Важность различения содержания и предмета Мейнонг связывает с тем, что оно прокладывает путь к «совершенно новой философской дисциплине» — к теории предметов, которую нельзя свести ни к какой из известных естественных наук и которая тем не менее является эмпирической, а не метафизической. Попытки обосновать новую дисциплину — теорию предметов, феноменологию, анализ, логический синтаксис, семантику — стали отличительной чертой философии XX столетия. Это вполне понятно. Ведь социальные науки достигли независимого статуса, и философы уже не могли заниматься проблемами психологии, политической теории или социологии и называть результат своих поисков «философией». Кроме того, очень немногие философы (если не считать поразительных исключений вроде Мактаггарта) готовы были заявить, что их задача — построение надэмпирической метафизики. Конец философии казался вполне вероятным. Ведь если все больше и больше философов верит, что всякое знание является эмпирическим, то разве это не означает, что вся сфера знания должна быть разделена между естественными науками? Поэтому надо было найти поле для упражнения философских талантов, которое было бы эмпирическим — и, следовательно, приемлемым для неметафизиков — и все же предполагало бы использование рефлективных техник, более уместных в философии, чем лабораторные техники естественных наук. «Теория предметов» была попыткой удовлетворить эту новую потребность. В конце концов, философия не была описательной отраслью психологии и должна была возделать собственное поле — «теорию предметов».

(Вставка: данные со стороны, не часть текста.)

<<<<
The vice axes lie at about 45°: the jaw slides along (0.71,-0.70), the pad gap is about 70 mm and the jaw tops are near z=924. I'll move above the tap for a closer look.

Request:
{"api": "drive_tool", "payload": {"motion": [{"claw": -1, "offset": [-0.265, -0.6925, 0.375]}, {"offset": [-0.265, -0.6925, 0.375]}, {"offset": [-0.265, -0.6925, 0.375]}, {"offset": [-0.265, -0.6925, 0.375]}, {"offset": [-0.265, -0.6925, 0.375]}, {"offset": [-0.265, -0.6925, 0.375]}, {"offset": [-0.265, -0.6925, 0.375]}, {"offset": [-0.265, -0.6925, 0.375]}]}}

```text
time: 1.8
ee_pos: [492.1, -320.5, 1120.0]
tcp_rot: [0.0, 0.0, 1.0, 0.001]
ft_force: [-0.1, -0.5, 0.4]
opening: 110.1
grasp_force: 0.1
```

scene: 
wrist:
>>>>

Некоторые (но лишь некоторые) предметы Мейнонг характеризует как «существующие». Так, например, зеленый лист существует. Другие предметы он считает «реальными», хотя и несуществующими. Различие между красным и зеленым, например, есть «реальное» различие, но оно не «существует» в том смысле, в каком существуют красная книга и красный лист. В самом деле, полагает Мейнонг, никакие «предметы высшего порядка» — предметы, которые представляют собой отношения между существованиями, — нельзя назвать существующими в собственном смысле слова. Число два не существует, хотя оно реально. Все «реальные несуществующие» Мейнонг называет «логически существующими» (subsisting).

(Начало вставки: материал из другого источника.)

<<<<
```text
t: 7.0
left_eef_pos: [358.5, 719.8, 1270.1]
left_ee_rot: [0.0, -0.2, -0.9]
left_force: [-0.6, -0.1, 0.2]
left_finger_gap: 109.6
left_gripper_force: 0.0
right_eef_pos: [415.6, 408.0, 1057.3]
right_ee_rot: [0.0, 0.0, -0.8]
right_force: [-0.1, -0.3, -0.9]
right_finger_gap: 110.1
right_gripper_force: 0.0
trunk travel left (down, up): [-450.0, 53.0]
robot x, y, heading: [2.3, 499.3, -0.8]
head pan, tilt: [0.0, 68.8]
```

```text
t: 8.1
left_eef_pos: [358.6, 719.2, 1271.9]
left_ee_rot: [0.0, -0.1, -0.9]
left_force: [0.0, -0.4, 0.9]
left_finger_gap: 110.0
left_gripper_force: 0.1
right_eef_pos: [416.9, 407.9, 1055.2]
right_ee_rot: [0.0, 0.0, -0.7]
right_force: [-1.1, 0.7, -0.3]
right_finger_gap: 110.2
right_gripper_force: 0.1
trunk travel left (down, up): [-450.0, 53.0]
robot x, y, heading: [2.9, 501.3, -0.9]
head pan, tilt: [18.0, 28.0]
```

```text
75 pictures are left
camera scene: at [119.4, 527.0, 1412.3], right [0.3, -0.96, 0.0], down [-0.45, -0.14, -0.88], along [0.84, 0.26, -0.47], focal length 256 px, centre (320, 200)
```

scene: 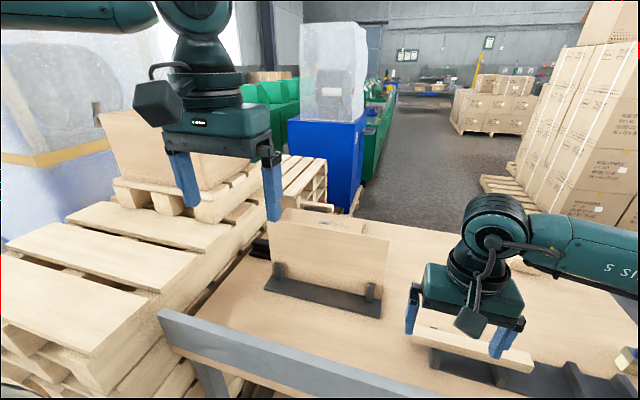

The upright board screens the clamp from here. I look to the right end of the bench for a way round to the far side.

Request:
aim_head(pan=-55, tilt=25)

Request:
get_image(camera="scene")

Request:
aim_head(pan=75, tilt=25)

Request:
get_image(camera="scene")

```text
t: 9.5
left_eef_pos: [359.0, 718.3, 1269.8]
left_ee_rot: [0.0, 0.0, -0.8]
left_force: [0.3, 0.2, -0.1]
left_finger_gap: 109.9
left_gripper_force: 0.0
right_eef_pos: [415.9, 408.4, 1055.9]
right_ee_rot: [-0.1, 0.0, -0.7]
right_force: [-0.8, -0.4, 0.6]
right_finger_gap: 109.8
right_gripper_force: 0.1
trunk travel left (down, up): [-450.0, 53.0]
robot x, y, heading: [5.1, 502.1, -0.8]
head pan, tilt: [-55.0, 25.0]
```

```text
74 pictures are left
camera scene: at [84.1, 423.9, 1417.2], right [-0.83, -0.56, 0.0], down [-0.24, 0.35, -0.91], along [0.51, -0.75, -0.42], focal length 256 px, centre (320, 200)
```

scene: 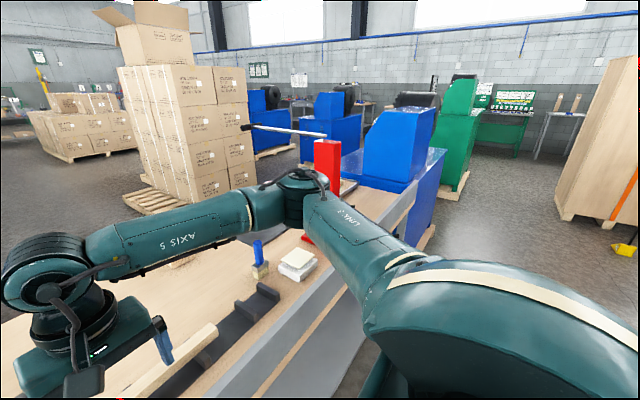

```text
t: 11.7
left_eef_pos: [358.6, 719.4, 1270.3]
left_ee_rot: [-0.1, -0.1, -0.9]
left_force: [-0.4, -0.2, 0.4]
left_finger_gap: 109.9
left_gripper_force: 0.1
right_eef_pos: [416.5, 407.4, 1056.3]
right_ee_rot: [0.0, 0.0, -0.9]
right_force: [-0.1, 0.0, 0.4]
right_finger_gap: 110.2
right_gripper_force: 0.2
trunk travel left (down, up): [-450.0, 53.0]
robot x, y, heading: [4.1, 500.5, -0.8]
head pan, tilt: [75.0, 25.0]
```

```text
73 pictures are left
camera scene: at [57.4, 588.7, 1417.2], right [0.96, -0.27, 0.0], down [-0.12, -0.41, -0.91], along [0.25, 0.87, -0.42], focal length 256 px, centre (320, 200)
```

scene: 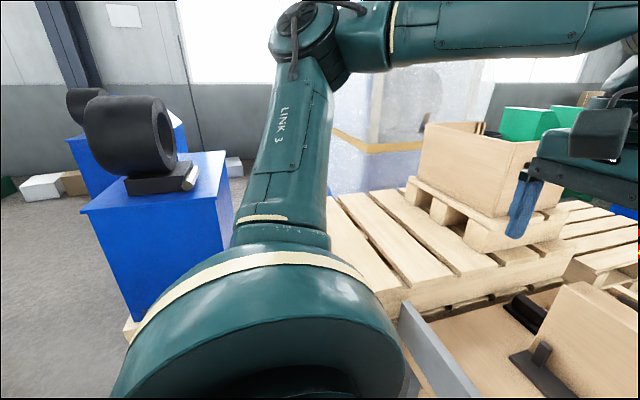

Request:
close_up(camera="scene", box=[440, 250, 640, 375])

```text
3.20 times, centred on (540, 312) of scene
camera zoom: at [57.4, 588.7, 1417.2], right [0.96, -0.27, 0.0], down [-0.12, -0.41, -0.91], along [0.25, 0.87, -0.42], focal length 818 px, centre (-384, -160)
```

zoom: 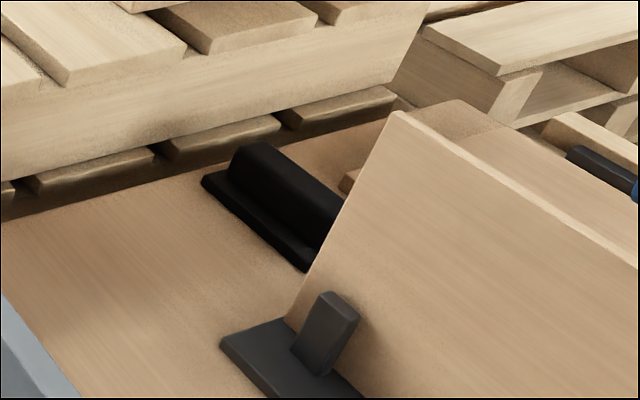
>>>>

Разделение предметов на существующие и логически существующие, по мнению Мейнонга, не исчерпывает всех возможностей. Ведь некоторые предметы — например, круглый квадрат — не являются ни существующими, ни логически существующими; они «вне бытия»10. Но они все же «предметы». «Необоснованная благожелательность по отношению к действительному», полагает Мейнонг, подталкивает нас к неверному предположению, будто все предметы должны быть действительными в том смысле слова, в каком действительны зеленые листья. Стоит нам только отказаться от не подобающей философу пристрастности, и новое широкое поле для исследований — образуемое характером различий между предметами как таковыми — раскинется перед нашим взором как земля обетованная.

Из различий между «предметами» особенно важно одно — различие между «объективами» (objectives) и предметами, которые таковыми не яв-

141

ляются. (Для удобства я буду называть предметы, которые не принадлежат к «объективам», «чистыми предметами».) Чистый предмет — золотая гора, например, — может существовать или не существовать; но бессмысленно было бы утверждать, что такой предмет является (либо не является) «фактом» или «событием». Напротив, об «объективе» — например, о существовании золотых гор — невозможно осмысленно утверждать, что он существует (хотя как «предмет высшего порядка» он действительно «логически существует»), но он либо есть факт, либо не есть факт.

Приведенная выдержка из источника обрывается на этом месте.